▶ Task goal
Among the lines of this listing, determine how many contain the string "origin". Answer with the number only.

▶ Data for this task

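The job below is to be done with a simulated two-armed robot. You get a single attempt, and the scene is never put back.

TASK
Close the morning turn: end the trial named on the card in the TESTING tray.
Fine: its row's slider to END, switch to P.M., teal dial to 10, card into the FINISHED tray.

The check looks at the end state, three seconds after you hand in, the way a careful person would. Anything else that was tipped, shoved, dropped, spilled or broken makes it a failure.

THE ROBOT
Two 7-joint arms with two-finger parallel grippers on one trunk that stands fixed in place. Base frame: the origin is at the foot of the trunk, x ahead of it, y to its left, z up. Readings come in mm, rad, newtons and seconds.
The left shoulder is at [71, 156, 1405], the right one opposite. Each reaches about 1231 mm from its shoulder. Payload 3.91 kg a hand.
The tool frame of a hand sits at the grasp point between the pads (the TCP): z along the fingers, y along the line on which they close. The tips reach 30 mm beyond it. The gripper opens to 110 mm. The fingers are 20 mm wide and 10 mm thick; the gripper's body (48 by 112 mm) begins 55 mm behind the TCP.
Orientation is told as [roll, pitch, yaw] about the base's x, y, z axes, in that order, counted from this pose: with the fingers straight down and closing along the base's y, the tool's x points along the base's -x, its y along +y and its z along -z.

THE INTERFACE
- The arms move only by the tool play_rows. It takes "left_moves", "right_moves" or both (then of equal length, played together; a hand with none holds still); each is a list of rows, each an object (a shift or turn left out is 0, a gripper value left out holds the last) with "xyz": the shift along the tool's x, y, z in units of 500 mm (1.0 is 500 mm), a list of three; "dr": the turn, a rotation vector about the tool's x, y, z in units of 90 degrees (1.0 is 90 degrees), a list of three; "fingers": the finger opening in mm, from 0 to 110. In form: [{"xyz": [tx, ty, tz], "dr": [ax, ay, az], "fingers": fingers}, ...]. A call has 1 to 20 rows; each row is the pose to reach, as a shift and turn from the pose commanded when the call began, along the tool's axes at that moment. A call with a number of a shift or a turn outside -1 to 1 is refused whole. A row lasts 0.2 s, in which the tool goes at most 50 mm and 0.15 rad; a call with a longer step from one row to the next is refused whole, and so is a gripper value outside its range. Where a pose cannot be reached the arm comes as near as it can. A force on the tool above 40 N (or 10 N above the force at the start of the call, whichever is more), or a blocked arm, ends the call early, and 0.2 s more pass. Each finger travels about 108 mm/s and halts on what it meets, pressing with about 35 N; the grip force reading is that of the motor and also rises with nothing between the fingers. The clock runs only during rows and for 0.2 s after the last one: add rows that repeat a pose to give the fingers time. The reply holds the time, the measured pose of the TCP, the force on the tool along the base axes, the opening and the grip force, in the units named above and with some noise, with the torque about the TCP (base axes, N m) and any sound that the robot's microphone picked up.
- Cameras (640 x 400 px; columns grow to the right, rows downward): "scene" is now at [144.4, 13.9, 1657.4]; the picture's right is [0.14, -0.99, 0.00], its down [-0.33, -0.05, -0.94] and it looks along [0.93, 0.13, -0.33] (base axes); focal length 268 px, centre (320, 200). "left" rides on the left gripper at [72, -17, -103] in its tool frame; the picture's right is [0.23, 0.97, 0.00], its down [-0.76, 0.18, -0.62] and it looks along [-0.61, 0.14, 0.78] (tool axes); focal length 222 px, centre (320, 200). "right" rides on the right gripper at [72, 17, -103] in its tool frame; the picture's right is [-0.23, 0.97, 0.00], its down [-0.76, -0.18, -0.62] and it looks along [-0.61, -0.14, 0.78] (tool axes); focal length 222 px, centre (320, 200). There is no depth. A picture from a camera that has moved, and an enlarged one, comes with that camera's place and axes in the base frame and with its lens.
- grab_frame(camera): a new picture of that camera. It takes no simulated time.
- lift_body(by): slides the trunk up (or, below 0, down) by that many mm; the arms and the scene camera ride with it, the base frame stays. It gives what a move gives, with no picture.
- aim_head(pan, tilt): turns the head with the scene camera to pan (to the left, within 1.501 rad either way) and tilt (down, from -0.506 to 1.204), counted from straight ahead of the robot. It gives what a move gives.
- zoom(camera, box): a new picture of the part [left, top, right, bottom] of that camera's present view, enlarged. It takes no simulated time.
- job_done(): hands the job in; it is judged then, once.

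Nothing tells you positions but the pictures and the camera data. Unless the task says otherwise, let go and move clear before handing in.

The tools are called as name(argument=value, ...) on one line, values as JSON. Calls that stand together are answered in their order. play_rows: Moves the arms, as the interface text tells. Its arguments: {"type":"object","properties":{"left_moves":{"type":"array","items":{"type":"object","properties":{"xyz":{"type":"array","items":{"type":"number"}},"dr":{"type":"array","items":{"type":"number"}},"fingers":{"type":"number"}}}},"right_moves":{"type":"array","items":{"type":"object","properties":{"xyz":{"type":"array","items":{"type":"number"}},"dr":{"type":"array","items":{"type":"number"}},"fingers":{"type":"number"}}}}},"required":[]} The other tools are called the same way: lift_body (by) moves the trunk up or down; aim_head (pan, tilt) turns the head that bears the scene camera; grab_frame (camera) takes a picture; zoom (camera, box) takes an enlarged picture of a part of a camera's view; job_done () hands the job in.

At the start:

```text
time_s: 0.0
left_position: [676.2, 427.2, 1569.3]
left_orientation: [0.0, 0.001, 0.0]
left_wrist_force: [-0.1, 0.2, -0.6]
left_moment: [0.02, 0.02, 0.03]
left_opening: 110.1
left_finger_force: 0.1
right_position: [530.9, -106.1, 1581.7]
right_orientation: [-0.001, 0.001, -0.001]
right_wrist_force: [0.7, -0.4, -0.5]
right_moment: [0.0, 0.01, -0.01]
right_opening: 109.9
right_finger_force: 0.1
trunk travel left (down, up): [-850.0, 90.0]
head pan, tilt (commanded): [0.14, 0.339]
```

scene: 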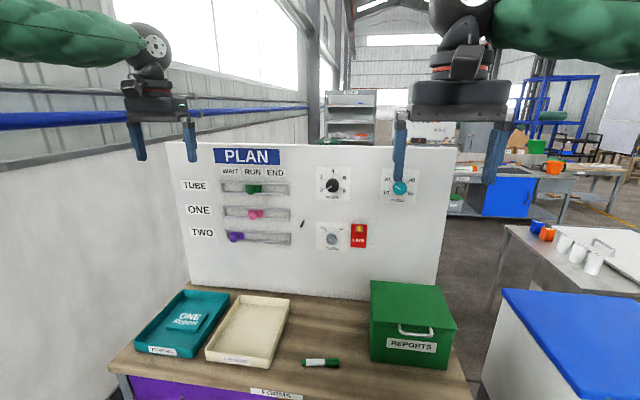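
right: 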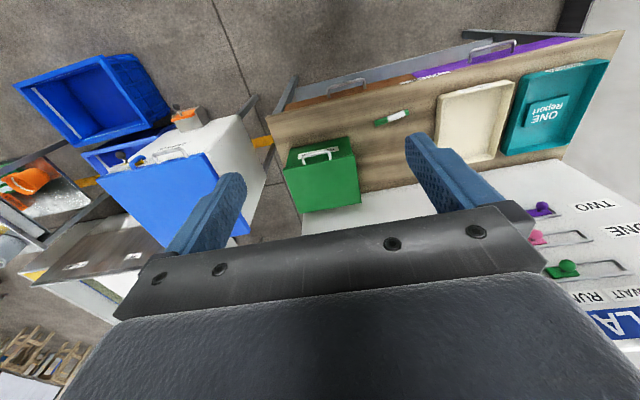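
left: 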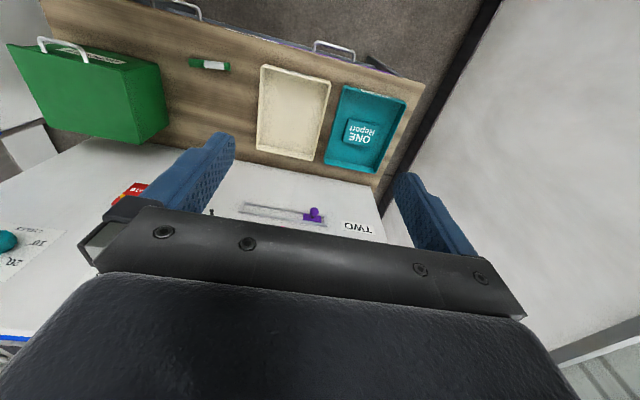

* * *

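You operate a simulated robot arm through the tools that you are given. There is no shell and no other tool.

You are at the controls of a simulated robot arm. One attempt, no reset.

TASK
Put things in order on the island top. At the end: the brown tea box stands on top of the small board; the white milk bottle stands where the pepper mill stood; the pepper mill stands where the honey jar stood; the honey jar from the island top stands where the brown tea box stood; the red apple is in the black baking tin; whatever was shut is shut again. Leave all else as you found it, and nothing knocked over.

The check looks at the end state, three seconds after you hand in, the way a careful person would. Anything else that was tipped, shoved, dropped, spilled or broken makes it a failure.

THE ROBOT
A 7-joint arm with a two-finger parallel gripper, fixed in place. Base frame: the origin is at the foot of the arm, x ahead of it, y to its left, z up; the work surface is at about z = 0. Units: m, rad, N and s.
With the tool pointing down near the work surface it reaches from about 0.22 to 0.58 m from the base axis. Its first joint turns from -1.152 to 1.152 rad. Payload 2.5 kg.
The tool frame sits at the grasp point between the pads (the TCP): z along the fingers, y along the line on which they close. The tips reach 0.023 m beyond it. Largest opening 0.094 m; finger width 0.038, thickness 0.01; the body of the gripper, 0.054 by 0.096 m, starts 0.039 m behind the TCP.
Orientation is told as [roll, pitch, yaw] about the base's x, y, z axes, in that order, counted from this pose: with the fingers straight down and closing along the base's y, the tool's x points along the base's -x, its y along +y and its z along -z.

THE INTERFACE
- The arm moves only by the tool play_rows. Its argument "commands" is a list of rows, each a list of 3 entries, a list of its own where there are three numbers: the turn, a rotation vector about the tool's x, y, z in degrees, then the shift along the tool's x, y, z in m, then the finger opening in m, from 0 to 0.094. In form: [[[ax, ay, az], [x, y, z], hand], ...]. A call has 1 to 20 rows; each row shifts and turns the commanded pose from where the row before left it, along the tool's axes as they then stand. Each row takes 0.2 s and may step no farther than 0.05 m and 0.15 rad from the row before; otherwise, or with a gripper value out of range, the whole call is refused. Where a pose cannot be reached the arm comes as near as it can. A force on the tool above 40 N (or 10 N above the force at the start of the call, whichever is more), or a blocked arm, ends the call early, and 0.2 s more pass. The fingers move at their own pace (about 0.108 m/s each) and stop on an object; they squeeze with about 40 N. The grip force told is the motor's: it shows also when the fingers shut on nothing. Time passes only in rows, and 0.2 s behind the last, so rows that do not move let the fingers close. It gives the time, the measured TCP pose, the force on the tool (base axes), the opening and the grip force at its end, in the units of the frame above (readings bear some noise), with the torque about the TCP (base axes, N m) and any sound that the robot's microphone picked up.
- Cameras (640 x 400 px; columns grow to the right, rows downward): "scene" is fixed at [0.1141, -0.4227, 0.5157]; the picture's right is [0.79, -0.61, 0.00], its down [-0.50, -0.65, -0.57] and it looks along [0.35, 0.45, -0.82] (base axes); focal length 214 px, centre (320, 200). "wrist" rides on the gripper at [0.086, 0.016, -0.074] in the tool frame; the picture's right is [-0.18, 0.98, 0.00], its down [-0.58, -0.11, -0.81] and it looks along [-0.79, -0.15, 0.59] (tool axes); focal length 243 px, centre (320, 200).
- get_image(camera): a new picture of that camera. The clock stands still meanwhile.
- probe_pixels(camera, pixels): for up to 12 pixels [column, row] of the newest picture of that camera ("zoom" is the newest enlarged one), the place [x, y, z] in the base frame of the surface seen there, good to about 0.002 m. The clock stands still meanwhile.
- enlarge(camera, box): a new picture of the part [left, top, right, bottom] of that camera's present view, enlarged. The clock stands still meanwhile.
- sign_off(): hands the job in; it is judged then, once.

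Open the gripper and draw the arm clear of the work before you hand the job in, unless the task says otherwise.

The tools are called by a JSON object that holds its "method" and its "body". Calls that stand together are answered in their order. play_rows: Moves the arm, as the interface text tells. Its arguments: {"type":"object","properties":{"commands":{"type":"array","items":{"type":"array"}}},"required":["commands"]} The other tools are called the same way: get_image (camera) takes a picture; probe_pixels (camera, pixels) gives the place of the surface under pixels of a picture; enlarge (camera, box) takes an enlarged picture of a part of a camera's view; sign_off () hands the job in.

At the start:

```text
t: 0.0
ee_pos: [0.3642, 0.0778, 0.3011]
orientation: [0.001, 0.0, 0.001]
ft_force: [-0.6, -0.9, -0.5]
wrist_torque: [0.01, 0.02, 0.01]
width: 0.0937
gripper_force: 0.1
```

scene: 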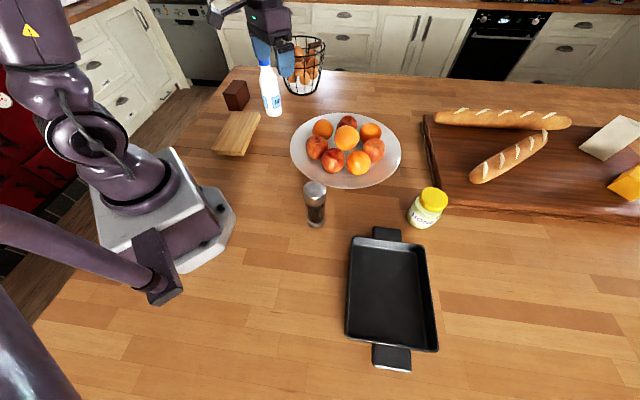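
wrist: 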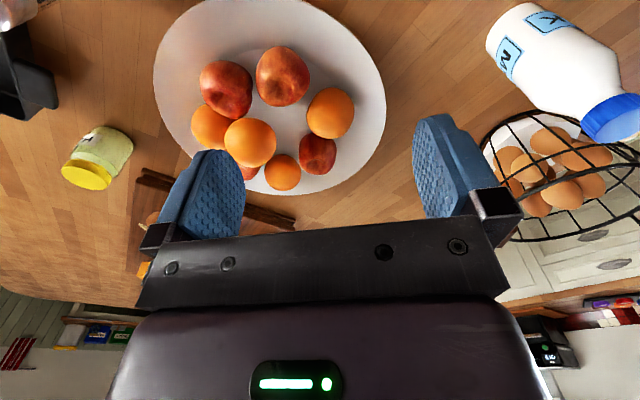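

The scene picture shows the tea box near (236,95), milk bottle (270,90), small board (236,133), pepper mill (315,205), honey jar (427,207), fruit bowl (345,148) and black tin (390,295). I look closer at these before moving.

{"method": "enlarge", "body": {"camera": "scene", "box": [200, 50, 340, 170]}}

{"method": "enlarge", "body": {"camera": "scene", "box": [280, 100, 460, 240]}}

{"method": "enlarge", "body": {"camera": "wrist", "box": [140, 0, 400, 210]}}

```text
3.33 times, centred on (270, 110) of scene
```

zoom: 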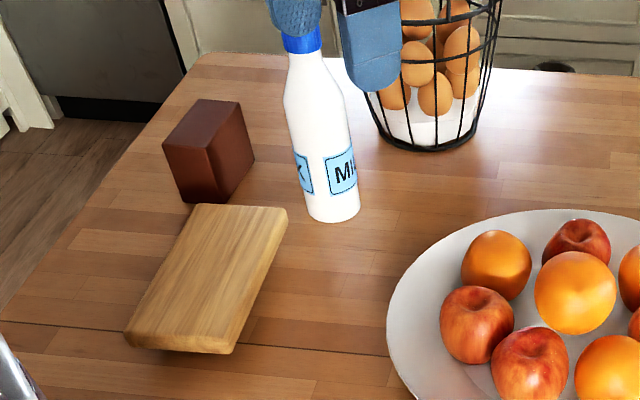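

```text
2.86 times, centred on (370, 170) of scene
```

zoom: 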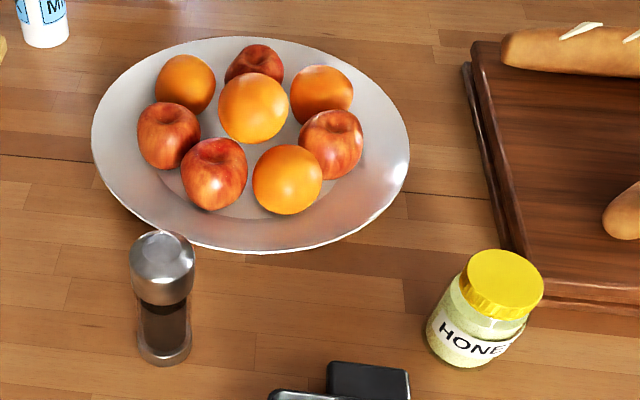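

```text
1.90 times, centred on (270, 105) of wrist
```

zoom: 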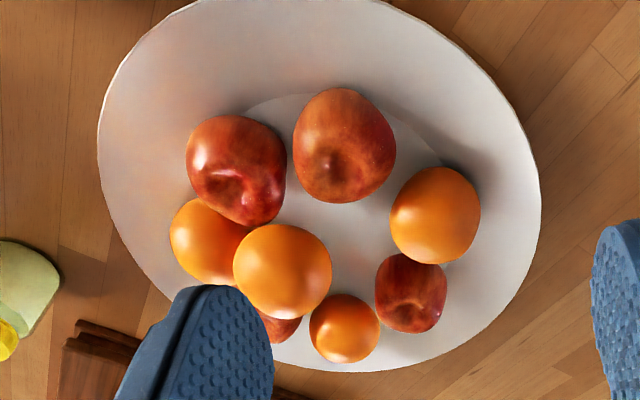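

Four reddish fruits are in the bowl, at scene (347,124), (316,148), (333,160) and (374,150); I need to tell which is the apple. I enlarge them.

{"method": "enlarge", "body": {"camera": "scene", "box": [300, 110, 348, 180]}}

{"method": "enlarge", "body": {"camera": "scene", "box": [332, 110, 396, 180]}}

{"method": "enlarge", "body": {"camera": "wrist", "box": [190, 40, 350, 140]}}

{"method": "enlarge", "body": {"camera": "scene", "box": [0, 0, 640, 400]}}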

▶ Written solution
2